--- Begin Data shown ---
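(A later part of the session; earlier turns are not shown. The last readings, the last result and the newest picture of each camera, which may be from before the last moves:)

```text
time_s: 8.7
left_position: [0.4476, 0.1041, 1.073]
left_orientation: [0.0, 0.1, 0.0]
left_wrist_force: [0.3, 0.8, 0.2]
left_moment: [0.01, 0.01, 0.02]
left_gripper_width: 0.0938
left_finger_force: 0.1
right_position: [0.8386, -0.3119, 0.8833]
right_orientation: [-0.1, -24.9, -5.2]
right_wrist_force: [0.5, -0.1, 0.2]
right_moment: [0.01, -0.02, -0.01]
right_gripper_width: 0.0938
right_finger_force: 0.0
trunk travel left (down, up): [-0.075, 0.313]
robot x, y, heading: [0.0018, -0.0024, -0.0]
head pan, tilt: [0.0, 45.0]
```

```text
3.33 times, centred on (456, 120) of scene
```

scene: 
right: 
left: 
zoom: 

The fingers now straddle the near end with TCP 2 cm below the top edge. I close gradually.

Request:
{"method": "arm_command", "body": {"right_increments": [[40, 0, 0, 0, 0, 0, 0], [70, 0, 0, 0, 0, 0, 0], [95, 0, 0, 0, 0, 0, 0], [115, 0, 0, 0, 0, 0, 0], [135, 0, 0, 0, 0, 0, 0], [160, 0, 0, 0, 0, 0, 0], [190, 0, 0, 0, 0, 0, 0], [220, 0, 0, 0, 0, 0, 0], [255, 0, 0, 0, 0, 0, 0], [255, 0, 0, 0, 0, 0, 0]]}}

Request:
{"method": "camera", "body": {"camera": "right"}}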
--- End Data shown ---
Stated problem: Extract each line of the material exactly as it stands. Put each line that is not blank into a JSON list as a string.

Solution:
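[
  "(A later part of the session; earlier turns are not shown. The last readings, the last result and the newest picture of each camera, which may be from before the last moves:)",
  "```text",
  "time_s: 8.7",
  "left_position: [0.4476, 0.1041, 1.073]",
  "left_orientation: [0.0, 0.1, 0.0]",
  "left_wrist_force: [0.3, 0.8, 0.2]",
  "left_moment: [0.01, 0.01, 0.02]",
  "left_gripper_width: 0.0938",
  "left_finger_force: 0.1",
  "right_position: [0.8386, -0.3119, 0.8833]",
  "right_orientation: [-0.1, -24.9, -5.2]",
  "right_wrist_force: [0.5, -0.1, 0.2]",
  "right_moment: [0.01, -0.02, -0.01]",
  "right_gripper_width: 0.0938",
  "right_finger_force: 0.0",
  "trunk travel left (down, up): [-0.075, 0.313]",
  "robot x, y, heading: [0.0018, -0.0024, -0.0]",
  "head pan, tilt: [0.0, 45.0]",
  "```",
  "```text",
  "3.33 times, centred on (456, 120) of scene",
  "```",
  "scene: ",
  "right: ",
  "left: ",
  "zoom: ",
  "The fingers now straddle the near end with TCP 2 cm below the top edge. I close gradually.",
  "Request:",
  "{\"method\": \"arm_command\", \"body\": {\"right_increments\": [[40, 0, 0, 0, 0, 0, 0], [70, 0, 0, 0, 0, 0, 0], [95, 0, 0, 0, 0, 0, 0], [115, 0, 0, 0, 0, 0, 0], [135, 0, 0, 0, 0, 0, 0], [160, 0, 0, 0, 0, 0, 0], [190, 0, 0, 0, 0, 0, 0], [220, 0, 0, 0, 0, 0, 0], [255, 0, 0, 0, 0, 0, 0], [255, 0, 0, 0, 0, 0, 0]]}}",
  "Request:",
  "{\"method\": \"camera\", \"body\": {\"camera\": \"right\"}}"
]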